Similarly, we can obtain
$$P(X_2(t) = m) = \sum_{k=1}^{\infty} P[X_1(t) = k, X_2(t) = m]$$
$$= e^{-\lambda(1-p) t} \frac{[\lambda (1 - p)t]^m}{m!} \:\:\:\:\:\: (3)$$
and so $X_2(t)$ is a poisson process with rate $\lambda (1-p)$.
Finally, from equations $(1)$, $(2)$ and $(3)$
$$P[X_1(t) = k, X_2(t) = m] = P[X_1(t) = k]P[X_2(t) = m]$$
Hence, $X_1(t)$ and $X_2(t)$ are independent.
Solution 2:
Another approach is through the martingale characterization of the Poisson process: A non-decreasing right-continuous process $X(t)$, $t\ge 0$, that increases only by unit jumps, is a rate $\lambda$ Poisson process if and only if $X(t)-\lambda t$ is a martingale.
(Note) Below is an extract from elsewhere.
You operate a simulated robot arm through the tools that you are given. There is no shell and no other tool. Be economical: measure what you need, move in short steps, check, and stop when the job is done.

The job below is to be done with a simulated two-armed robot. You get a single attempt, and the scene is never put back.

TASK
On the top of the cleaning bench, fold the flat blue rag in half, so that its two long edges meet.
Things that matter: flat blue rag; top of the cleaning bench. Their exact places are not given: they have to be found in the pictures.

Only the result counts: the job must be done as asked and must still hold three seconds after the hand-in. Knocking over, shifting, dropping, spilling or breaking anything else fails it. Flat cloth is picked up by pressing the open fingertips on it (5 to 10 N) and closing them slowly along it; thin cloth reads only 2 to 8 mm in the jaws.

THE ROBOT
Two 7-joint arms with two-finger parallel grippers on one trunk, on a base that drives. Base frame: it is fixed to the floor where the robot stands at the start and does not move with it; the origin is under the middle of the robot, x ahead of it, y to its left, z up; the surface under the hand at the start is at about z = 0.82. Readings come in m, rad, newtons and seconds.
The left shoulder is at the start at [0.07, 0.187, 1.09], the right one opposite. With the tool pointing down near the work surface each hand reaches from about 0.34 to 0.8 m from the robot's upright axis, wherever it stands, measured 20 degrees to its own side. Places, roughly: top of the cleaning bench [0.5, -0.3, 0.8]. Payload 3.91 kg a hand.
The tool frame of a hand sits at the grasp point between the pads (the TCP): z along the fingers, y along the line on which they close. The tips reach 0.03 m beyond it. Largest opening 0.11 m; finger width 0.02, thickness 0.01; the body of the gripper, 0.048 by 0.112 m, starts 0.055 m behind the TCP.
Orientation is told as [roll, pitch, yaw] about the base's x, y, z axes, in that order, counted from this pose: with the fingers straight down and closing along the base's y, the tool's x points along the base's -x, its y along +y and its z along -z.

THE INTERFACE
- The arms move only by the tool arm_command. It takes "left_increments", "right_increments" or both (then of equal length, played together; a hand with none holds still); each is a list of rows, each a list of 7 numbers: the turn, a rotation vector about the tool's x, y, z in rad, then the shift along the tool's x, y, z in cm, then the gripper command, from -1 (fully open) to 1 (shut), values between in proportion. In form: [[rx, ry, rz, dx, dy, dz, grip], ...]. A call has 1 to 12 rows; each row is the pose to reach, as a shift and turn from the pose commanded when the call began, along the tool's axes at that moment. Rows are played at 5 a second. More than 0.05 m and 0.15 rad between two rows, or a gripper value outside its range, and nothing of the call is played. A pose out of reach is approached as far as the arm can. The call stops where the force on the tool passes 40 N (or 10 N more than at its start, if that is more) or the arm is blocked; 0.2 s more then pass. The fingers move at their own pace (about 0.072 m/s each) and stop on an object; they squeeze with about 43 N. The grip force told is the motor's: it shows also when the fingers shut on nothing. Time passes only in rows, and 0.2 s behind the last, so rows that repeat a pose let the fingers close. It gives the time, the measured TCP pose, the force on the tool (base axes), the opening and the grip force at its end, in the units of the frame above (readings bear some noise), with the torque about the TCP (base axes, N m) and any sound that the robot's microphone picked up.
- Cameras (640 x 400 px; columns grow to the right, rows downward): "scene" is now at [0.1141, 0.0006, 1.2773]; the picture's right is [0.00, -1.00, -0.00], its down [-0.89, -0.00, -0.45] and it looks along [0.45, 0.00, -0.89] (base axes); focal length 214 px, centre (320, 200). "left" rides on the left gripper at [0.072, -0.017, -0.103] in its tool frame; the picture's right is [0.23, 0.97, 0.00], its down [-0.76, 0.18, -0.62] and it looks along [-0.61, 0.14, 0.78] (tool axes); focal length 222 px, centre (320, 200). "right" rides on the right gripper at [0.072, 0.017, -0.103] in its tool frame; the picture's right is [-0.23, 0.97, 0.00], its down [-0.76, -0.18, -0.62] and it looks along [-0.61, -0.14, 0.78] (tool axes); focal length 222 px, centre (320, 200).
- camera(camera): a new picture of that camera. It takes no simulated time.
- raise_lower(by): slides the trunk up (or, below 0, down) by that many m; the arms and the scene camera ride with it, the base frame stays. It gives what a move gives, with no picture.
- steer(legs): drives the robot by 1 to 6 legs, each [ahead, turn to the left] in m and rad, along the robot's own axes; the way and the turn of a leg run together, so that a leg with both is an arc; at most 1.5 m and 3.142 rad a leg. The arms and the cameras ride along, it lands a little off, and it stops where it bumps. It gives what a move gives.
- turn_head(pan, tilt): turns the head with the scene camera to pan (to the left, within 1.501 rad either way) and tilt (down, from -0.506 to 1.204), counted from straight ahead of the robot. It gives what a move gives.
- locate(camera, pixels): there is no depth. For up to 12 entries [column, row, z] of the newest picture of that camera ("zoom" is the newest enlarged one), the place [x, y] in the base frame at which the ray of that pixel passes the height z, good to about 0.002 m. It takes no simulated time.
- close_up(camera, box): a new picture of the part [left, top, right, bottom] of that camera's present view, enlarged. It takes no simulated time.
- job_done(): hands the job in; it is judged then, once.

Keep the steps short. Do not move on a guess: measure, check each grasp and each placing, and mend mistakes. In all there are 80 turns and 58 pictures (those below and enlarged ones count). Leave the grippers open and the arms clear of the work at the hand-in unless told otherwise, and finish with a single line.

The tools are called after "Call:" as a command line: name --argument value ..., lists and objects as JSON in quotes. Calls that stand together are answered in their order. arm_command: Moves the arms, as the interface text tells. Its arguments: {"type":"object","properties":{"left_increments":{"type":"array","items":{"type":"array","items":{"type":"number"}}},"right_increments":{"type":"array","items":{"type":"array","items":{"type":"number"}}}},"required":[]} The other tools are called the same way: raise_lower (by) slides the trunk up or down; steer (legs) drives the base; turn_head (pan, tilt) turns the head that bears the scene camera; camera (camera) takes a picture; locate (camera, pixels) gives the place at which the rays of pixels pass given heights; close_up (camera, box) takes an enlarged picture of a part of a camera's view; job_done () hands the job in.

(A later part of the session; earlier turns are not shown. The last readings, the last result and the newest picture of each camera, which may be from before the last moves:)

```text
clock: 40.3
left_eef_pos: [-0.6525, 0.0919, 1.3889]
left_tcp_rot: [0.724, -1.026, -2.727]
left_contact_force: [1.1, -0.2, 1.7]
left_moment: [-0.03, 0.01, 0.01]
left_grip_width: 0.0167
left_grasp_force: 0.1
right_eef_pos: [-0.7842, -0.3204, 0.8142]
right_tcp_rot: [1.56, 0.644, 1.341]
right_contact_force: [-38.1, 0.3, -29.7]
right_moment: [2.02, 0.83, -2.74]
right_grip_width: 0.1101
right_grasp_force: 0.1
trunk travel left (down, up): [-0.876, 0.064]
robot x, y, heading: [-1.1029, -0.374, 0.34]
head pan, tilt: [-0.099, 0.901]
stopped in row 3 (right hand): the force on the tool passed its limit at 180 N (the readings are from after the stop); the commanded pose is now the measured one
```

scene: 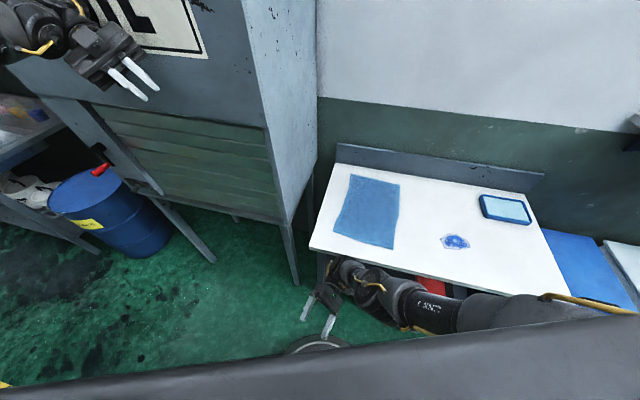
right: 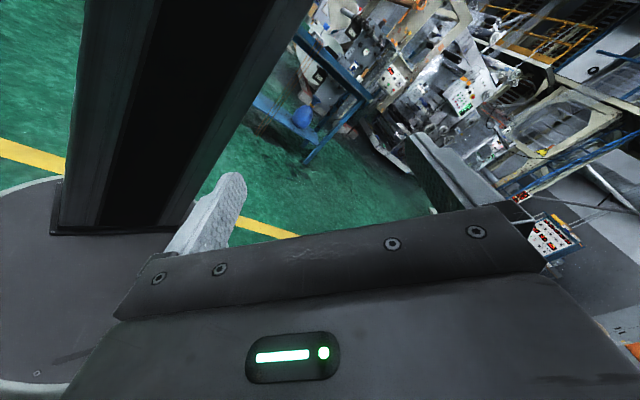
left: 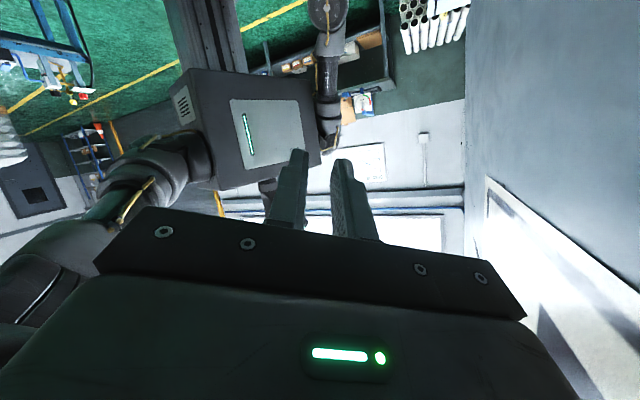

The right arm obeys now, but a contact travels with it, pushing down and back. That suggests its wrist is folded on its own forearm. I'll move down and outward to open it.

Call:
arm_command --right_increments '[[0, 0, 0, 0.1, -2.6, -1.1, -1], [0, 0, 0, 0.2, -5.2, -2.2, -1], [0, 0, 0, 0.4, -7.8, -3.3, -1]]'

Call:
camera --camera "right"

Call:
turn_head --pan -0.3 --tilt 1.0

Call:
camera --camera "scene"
Let the jump times of $X$ be $0<T_1<T_2<\cdots$ and let the "type" random variables be given as an iid sequence $Y_1, Y_2,\ldots$ (independent of $X$) with $\Bbb P[Y_n=1]=\alpha=1-\Bbb P[Y_n=2]$. The process $X^{(1)}$ is then given by $X^{(1)}(t) = \sum_{n=1}^\infty 1_{\{T_n\le t\}}1_{\{Y_n=1\}}$. Enlarge the natural filtration $(\mathcal F^X_t)_{t\ge 0}$ of $X$ to $\mathcal G_t:=\mathcal F^X_t\vee\sigma\{Y_n1_{\{T_n\le t\}}, n=1,2,\ldots\}$. It's not hard to show that $X^{(1)}(t)-\lambda\alpha t$ is a martingale relative to $(\mathcal G_t)_{t\ge 0}$. Thus, $X^{(1)}$ is a Poisson process with rate $\lambda\alpha$. Similarly, $X^{(2)}$ is a Poisson process with rate $\lambda(1-\alpha)$.
As for the independence of $X^{(1)}$ and $X^{(2)}$, fix times $0\le t_1<t_2<\cdots<t_n$ and positive numbers $u_1,\ldots u_n, v_1,\ldots,v_n$, and consider $$ \Bbb E[\prod_{k=1}^n u_k^{X^{(1)}(t_k)}\cdot v_k^{X^{(2)}(t_k)}]. $$ Because $X^{(1)}$ is a Poisson process, it is not hard to write down an explicit expression for the martingale $M_1(t):=\Bbb E[\prod_{k=1}^n u_k^{X^{(1)}(t_k)}\,|\,\mathcal G_t]$, whose initial value is $M_1(0):=\Bbb E[\prod_{k=1}^n u_k^{X^{(1)}(t_k)}]$. In particular, $M_1$ has paths of bounded variation, and $\Delta M_1(t)\not=0$ only if $\Delta X^{(1)}(t)\not=0$. The same is true for the analogously defined $M_2$. Because $M_1$ and $M_2$ have no common jumps (since $X^{(1)}$ and $X^{(2)}$ have no common jumps!), the product $M_1M_2$ is a martingale. Thus $$ \eqalign{ \Bbb E[\prod_{k=1}^n u_k^{X^{(1)}(t_k)}\cdot v_k^{X^{(2)}(t_k)}] &=\Bbb E[M_1(t_n)M_2(t_n)]\cr &=\Bbb E[M_1(0)M_2(0)]=M_1(0)M_2(0)\cr &=\Bbb E[\prod_{k=1}^n u_k^{X^{(1)}(t_k)}]\cdot \Bbb E[\prod_{k=1}^n v_k^{X^{(2)}(t_k)}], } $$ proving the independence of $X^{(1)}$ and $X^{(2)}$.